11Dans le cadre de cette étude, la principale source documentaire que nous utiliserons sont les recensements des habitants de plusieurs communes de la région de la Ría de Bilbao et des cinq villes moyennes de la Biscaye, répartis en trois coupes chronologiques correspondant aux années 1940 (14 471 et 28 741 habitants respectivement), 1960 (39 782 et 19 637 habitants) et 1970 (27 359 et 16 579 habitants) [3]. L’information s’y présente sous la forme de listes de famille. L’informatisation de ces données a été réalisée par habitant, en retenant vingt variables contenant une information soit à caractère individuel (sexe, âge, état civil, profession, lieu de naissance, alphabétisation et années de résidence dans la commune), soit familial (lien de parenté, type de structure familiale selon la typologie de Laslett et taille de la famille).
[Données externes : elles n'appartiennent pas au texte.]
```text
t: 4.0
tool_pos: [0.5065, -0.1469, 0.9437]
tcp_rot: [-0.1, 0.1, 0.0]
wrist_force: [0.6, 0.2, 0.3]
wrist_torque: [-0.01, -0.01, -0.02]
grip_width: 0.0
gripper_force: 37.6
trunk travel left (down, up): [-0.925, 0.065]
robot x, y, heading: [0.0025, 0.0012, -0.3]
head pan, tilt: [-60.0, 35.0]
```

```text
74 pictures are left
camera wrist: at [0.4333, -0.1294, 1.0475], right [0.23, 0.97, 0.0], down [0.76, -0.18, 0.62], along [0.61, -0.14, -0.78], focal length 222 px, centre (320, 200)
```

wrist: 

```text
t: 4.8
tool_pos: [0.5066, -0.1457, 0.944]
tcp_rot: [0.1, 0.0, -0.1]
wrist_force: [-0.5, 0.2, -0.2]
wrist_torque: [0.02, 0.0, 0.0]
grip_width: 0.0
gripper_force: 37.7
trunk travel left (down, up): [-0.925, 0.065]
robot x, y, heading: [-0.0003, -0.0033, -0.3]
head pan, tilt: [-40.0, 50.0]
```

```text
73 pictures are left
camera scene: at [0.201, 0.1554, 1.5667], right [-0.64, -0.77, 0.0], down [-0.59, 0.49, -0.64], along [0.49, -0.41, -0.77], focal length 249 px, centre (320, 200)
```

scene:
12L’information issue des recensements de population au regard de celle fournie par les données agrégées des recensements, permet de mener une étude plus vaste et plus détaillée des entités locales [4]. La possibilité d’observer la cellule familiale d’origine, sans passer par le filtre du traitement des données par les services de statistique, constitue l’apport le plus significatif de notre étude au regard de l’information disponible dans les recensements.
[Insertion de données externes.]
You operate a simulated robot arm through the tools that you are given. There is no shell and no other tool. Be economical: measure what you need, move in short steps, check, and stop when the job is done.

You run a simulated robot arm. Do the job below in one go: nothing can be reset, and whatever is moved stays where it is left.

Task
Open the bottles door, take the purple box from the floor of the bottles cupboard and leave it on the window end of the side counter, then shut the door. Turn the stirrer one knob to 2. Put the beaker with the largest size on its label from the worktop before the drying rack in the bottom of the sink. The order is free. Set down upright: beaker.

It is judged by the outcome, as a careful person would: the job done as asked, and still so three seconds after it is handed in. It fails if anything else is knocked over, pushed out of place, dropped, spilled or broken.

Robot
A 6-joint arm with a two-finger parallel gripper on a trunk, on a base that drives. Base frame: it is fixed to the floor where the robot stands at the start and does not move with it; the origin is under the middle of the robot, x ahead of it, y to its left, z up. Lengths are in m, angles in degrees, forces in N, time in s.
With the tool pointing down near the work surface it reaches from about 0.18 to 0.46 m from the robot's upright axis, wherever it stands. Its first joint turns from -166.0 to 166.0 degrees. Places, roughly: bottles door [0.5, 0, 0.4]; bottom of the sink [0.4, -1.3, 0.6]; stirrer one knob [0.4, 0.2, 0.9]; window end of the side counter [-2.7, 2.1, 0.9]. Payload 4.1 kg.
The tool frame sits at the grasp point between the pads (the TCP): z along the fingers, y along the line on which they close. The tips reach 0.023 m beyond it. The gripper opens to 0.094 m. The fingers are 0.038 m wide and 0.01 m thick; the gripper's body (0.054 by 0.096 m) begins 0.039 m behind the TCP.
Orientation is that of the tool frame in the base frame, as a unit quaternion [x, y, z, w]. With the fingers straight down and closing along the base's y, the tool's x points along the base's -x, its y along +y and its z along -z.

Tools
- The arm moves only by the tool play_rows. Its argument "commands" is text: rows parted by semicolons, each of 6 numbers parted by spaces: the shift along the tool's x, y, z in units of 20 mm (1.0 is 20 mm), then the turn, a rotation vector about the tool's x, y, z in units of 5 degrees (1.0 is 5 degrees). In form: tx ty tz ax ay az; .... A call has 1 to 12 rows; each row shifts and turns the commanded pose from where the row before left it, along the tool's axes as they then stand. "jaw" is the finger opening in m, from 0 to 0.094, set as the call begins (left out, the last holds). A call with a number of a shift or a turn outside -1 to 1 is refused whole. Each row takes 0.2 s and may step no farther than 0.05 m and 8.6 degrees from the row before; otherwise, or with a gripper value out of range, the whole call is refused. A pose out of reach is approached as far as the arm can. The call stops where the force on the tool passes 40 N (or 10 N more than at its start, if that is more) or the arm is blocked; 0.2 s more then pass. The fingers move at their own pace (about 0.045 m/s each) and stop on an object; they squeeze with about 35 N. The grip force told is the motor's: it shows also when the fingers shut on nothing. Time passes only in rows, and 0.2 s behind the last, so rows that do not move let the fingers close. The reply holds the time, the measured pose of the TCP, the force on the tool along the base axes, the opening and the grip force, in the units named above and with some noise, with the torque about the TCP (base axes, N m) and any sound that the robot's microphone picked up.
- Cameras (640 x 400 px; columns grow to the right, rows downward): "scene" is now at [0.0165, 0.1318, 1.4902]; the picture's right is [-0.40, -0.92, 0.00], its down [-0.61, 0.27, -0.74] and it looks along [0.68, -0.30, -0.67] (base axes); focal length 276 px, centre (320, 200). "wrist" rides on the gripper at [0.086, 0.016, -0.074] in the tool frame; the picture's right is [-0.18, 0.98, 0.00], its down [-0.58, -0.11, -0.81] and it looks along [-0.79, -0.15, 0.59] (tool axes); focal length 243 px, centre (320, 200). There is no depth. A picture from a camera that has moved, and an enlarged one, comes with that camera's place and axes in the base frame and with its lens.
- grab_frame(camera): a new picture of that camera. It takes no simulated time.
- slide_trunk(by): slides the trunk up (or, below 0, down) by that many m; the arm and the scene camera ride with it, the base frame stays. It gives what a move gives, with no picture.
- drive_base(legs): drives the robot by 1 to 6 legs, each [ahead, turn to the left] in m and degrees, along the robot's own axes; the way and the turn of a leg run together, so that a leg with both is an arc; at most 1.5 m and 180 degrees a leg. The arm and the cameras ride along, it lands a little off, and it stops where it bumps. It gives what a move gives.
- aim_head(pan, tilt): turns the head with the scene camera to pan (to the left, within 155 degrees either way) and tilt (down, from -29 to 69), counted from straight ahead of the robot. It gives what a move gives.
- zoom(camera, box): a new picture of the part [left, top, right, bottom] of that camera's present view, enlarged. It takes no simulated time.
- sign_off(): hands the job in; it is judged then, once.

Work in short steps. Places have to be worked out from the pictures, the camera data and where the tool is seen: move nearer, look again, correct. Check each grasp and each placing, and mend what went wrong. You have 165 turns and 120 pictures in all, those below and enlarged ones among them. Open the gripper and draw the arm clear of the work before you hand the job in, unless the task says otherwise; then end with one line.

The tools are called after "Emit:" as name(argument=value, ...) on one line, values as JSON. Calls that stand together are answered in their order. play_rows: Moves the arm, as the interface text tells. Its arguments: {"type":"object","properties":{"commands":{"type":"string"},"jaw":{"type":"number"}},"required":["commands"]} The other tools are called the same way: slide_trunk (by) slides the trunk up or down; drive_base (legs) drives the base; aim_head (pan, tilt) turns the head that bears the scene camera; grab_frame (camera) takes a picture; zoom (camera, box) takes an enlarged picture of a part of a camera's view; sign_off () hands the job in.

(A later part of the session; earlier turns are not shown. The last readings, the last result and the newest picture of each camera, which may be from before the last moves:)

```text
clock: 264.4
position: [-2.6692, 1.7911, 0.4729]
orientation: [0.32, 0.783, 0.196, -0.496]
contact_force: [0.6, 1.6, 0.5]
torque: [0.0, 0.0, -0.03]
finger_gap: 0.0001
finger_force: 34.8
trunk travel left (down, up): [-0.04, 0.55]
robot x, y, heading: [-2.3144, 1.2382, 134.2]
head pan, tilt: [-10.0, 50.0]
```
13Bien que centraux pour cette étude, il faut préciser, qu’en disposant uniquement de recensements municipaux de la population, nous ne sommes pas en mesure d’élaborer des indicateurs de fécondité stricto sensu. Nous sommes conscientes des limites méthodologiques de la source à notre disposition, faute notamment de données concernant la mortalité infantile, l’âge moyen du mariage ainsi que l’âge de départ des enfants du foyer parental. L’information sur ces deux premiers éléments est uniquement disponible en données agrégées par régions ou par provinces espagnoles, dans d’autres sources publiées par l’Institut National de Statistique d’Espagne mais, en aucun cas, disponible ni utilisable à des fins de démographie différentielle. Par conséquent, dans cette étude, nous avons eu recours à la variable « nombre d’enfants vivant dans le ménage » en tant qu’approximation indirecte de la fécondité de la population biscayenne puisque, comme on le verra plus loin, les taux de mortalité infantile et juvénile basques étaient très bas et le départ du foyer ne se produisait pas, en général, avant le mariage, vers 24-25 ans. En revanche, nous pouvons travailler sur cette variable en croisant l’âge des mères de famille et les caractéristiques socio-professionnelles des ménages selon la profession du chef de famille et, ainsi, réaliser une étude approximative des différences de comportement entre groupes sociaux.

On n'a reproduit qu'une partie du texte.